--- begin Data extract ---
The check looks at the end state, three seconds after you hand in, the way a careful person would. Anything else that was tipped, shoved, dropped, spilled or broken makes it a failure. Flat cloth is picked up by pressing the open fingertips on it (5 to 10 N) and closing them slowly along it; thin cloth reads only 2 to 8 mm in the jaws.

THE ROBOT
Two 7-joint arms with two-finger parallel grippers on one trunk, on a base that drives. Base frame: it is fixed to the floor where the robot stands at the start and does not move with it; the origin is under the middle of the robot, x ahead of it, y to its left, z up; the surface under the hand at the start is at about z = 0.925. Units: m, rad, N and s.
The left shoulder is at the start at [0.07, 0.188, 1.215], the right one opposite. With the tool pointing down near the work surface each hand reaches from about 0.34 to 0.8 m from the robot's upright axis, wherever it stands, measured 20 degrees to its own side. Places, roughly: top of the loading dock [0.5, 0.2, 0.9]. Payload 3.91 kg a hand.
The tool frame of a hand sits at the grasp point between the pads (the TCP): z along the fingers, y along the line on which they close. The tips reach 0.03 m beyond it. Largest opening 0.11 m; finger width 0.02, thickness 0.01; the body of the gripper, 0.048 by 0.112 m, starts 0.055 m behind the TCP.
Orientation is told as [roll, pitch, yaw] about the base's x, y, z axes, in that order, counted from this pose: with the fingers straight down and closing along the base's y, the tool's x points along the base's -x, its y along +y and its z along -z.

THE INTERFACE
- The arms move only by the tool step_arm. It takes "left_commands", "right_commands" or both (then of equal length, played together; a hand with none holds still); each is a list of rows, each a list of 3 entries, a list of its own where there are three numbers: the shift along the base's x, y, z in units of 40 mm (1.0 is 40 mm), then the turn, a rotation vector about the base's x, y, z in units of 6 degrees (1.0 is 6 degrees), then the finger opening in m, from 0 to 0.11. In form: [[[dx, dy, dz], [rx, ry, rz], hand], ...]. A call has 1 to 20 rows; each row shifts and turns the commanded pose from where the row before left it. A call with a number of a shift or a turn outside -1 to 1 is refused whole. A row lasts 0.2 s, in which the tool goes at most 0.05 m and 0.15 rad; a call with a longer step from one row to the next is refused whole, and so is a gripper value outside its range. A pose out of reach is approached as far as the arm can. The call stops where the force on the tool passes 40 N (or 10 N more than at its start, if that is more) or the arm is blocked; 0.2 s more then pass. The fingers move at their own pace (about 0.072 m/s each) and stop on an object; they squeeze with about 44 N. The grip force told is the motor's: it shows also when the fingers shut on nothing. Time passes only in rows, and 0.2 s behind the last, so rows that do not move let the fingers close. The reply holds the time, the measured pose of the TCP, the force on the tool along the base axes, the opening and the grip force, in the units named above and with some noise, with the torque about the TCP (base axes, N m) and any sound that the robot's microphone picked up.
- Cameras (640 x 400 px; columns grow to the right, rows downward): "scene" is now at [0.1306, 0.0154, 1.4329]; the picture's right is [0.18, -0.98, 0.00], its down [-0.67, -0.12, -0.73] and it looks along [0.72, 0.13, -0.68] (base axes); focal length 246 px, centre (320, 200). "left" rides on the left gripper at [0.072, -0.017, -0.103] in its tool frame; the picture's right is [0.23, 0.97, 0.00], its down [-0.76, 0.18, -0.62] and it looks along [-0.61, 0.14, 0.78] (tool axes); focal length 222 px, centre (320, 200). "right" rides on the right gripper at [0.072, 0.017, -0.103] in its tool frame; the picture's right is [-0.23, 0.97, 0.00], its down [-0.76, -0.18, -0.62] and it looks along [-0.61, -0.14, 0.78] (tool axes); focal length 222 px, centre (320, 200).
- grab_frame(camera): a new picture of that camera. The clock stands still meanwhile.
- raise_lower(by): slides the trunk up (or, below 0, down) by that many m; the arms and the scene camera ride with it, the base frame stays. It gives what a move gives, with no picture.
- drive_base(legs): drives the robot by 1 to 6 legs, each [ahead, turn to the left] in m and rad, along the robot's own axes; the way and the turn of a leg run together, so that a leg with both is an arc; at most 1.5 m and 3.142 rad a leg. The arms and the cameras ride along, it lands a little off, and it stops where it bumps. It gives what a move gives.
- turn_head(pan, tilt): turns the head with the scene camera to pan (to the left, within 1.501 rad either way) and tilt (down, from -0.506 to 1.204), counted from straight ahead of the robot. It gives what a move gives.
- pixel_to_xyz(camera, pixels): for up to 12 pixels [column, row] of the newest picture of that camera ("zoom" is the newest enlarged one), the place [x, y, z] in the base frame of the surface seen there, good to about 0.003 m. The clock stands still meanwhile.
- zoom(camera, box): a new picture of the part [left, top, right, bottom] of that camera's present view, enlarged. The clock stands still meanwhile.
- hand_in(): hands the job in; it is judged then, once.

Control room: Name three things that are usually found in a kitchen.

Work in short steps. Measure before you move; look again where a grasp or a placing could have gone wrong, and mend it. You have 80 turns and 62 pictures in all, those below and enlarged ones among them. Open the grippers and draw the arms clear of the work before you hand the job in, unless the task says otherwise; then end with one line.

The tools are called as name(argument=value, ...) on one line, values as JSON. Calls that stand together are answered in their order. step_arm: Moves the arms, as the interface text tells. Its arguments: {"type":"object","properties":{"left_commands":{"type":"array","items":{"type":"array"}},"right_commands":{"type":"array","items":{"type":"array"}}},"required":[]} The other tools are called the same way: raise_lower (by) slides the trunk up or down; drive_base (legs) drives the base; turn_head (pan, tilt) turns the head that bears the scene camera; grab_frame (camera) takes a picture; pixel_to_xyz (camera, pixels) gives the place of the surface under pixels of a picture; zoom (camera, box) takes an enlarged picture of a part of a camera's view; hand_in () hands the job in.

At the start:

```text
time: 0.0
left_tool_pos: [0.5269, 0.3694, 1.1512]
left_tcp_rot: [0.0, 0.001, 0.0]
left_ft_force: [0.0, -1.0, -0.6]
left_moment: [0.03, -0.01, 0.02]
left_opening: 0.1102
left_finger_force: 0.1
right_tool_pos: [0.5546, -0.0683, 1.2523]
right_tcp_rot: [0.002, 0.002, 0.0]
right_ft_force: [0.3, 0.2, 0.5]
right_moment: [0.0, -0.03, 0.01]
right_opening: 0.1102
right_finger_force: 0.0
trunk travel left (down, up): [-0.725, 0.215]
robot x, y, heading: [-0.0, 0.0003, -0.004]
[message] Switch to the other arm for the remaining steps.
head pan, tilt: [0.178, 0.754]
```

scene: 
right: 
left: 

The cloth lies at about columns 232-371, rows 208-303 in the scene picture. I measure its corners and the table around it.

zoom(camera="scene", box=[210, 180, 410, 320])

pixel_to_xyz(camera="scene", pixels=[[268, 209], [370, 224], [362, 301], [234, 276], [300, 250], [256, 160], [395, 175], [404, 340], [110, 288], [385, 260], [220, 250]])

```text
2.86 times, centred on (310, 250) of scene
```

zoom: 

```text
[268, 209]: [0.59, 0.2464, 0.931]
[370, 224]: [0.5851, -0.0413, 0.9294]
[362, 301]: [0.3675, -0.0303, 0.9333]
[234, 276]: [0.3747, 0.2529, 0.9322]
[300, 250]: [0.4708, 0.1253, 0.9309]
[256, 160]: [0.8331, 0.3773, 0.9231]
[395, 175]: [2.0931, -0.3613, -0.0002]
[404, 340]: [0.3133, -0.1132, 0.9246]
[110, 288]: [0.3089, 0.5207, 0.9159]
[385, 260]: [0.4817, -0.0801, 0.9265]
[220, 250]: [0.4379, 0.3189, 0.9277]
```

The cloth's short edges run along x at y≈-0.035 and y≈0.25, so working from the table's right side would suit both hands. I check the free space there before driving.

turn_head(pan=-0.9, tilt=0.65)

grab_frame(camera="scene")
--- end Data extract ---
#### The request:
Reproduce all the data word for word.

#### Exercise answer:
The check looks at the end state, three seconds after you hand in, the way a careful person would. Anything else that was tipped, shoved, dropped, spilled or broken makes it a failure. Flat cloth is picked up by pressing the open fingertips on it (5 to 10 N) and closing them slowly along it; thin cloth reads only 2 to 8 mm in the jaws.

THE ROBOT
Two 7-joint arms with two-finger parallel grippers on one trunk, on a base that drives. Base frame: it is fixed to the floor where the robot stands at the start and does not move with it; the origin is under the middle of the robot, x ahead of it, y to its left, z up; the surface under the hand at the start is at about z = 0.925. Units: m, rad, N and s.
The left shoulder is at the start at [0.07, 0.188, 1.215], the right one opposite. With the tool pointing down near the work surface each hand reaches from about 0.34 to 0.8 m from the robot's upright axis, wherever it stands, measured 20 degrees to its own side. Places, roughly: top of the loading dock [0.5, 0.2, 0.9]. Payload 3.91 kg a hand.
The tool frame of a hand sits at the grasp point between the pads (the TCP): z along the fingers, y along the line on which they close. The tips reach 0.03 m beyond it. Largest opening 0.11 m; finger width 0.02, thickness 0.01; the body of the gripper, 0.048 by 0.112 m, starts 0.055 m behind the TCP.
Orientation is told as [roll, pitch, yaw] about the base's x, y, z axes, in that order, counted from this pose: with the fingers straight down and closing along the base's y, the tool's x points along the base's -x, its y along +y and its z along -z.

THE INTERFACE
- The arms move only by the tool step_arm. It takes "left_commands", "right_commands" or both (then of equal length, played together; a hand with none holds still); each is a list of rows, each a list of 3 entries, a list of its own where there are three numbers: the shift along the base's x, y, z in units of 40 mm (1.0 is 40 mm), then the turn, a rotation vector about the base's x, y, z in units of 6 degrees (1.0 is 6 degrees), then the finger opening in m, from 0 to 0.11. In form: [[[dx, dy, dz], [rx, ry, rz], hand], ...]. A call has 1 to 20 rows; each row shifts and turns the commanded pose from where the row before left it. A call with a number of a shift or a turn outside -1 to 1 is refused whole. A row lasts 0.2 s, in which the tool goes at most 0.05 m and 0.15 rad; a call with a longer step from one row to the next is refused whole, and so is a gripper value outside its range. A pose out of reach is approached as far as the arm can. The call stops where the force on the tool passes 40 N (or 10 N more than at its start, if that is more) or the arm is blocked; 0.2 s more then pass. The fingers move at their own pace (about 0.072 m/s each) and stop on an object; they squeeze with about 44 N. The grip force told is the motor's: it shows also when the fingers shut on nothing. Time passes only in rows, and 0.2 s behind the last, so rows that do not move let the fingers close. The reply holds the time, the measured pose of the TCP, the force on the tool along the base axes, the opening and the grip force, in the units named above and with some noise, with the torque about the TCP (base axes, N m) and any sound that the robot's microphone picked up.
- Cameras (640 x 400 px; columns grow to the right, rows downward): "scene" is now at [0.1306, 0.0154, 1.4329]; the picture's right is [0.18, -0.98, 0.00], its down [-0.67, -0.12, -0.73] and it looks along [0.72, 0.13, -0.68] (base axes); focal length 246 px, centre (320, 200). "left" rides on the left gripper at [0.072, -0.017, -0.103] in its tool frame; the picture's right is [0.23, 0.97, 0.00], its down [-0.76, 0.18, -0.62] and it looks along [-0.61, 0.14, 0.78] (tool axes); focal length 222 px, centre (320, 200). "right" rides on the right gripper at [0.072, 0.017, -0.103] in its tool frame; the picture's right is [-0.23, 0.97, 0.00], its down [-0.76, -0.18, -0.62] and it looks along [-0.61, -0.14, 0.78] (tool axes); focal length 222 px, centre (320, 200).
- grab_frame(camera): a new picture of that camera. The clock stands still meanwhile.
- raise_lower(by): slides the trunk up (or, below 0, down) by that many m; the arms and the scene camera ride with it, the base frame stays. It gives what a move gives, with no picture.
- drive_base(legs): drives the robot by 1 to 6 legs, each [ahead, turn to the left] in m and rad, along the robot's own axes; the way and the turn of a leg run together, so that a leg with both is an arc; at most 1.5 m and 3.142 rad a leg. The arms and the cameras ride along, it lands a little off, and it stops where it bumps. It gives what a move gives.
- turn_head(pan, tilt): turns the head with the scene camera to pan (to the left, within 1.501 rad either way) and tilt (down, from -0.506 to 1.204), counted from straight ahead of the robot. It gives what a move gives.
- pixel_to_xyz(camera, pixels): for up to 12 pixels [column, row] of the newest picture of that camera ("zoom" is the newest enlarged one), the place [x, y, z] in the base frame of the surface seen there, good to about 0.003 m. The clock stands still meanwhile.
- zoom(camera, box): a new picture of the part [left, top, right, bottom] of that camera's present view, enlarged. The clock stands still meanwhile.
- hand_in(): hands the job in; it is judged then, once.

Control room: Name three things that are usually found in a kitchen.

Work in short steps. Measure before you move; look again where a grasp or a placing could have gone wrong, and mend it. You have 80 turns and 62 pictures in all, those below and enlarged ones among them. Open the grippers and draw the arms clear of the work before you hand the job in, unless the task says otherwise; then end with one line.

The tools are called as name(argument=value, ...) on one line, values as JSON. Calls that stand together are answered in their order. step_arm: Moves the arms, as the interface text tells. Its arguments: {"type":"object","properties":{"left_commands":{"type":"array","items":{"type":"array"}},"right_commands":{"type":"array","items":{"type":"array"}}},"required":[]} The other tools are called the same way: raise_lower (by) slides the trunk up or down; drive_base (legs) drives the base; turn_head (pan, tilt) turns the head that bears the scene camera; grab_frame (camera) takes a picture; pixel_to_xyz (camera, pixels) gives the place of the surface under pixels of a picture; zoom (camera, box) takes an enlarged picture of a part of a camera's view; hand_in () hands the job in.

At the start:

```text
time: 0.0
left_tool_pos: [0.5269, 0.3694, 1.1512]
left_tcp_rot: [0.0, 0.001, 0.0]
left_ft_force: [0.0, -1.0, -0.6]
left_moment: [0.03, -0.01, 0.02]
left_opening: 0.1102
left_finger_force: 0.1
right_tool_pos: [0.5546, -0.0683, 1.2523]
right_tcp_rot: [0.002, 0.002, 0.0]
right_ft_force: [0.3, 0.2, 0.5]
right_moment: [0.0, -0.03, 0.01]
right_opening: 0.1102
right_finger_force: 0.0
trunk travel left (down, up): [-0.725, 0.215]
robot x, y, heading: [-0.0, 0.0003, -0.004]
[message] Switch to the other arm for the remaining steps.
head pan, tilt: [0.178, 0.754]
```

scene: 
right: 
left: 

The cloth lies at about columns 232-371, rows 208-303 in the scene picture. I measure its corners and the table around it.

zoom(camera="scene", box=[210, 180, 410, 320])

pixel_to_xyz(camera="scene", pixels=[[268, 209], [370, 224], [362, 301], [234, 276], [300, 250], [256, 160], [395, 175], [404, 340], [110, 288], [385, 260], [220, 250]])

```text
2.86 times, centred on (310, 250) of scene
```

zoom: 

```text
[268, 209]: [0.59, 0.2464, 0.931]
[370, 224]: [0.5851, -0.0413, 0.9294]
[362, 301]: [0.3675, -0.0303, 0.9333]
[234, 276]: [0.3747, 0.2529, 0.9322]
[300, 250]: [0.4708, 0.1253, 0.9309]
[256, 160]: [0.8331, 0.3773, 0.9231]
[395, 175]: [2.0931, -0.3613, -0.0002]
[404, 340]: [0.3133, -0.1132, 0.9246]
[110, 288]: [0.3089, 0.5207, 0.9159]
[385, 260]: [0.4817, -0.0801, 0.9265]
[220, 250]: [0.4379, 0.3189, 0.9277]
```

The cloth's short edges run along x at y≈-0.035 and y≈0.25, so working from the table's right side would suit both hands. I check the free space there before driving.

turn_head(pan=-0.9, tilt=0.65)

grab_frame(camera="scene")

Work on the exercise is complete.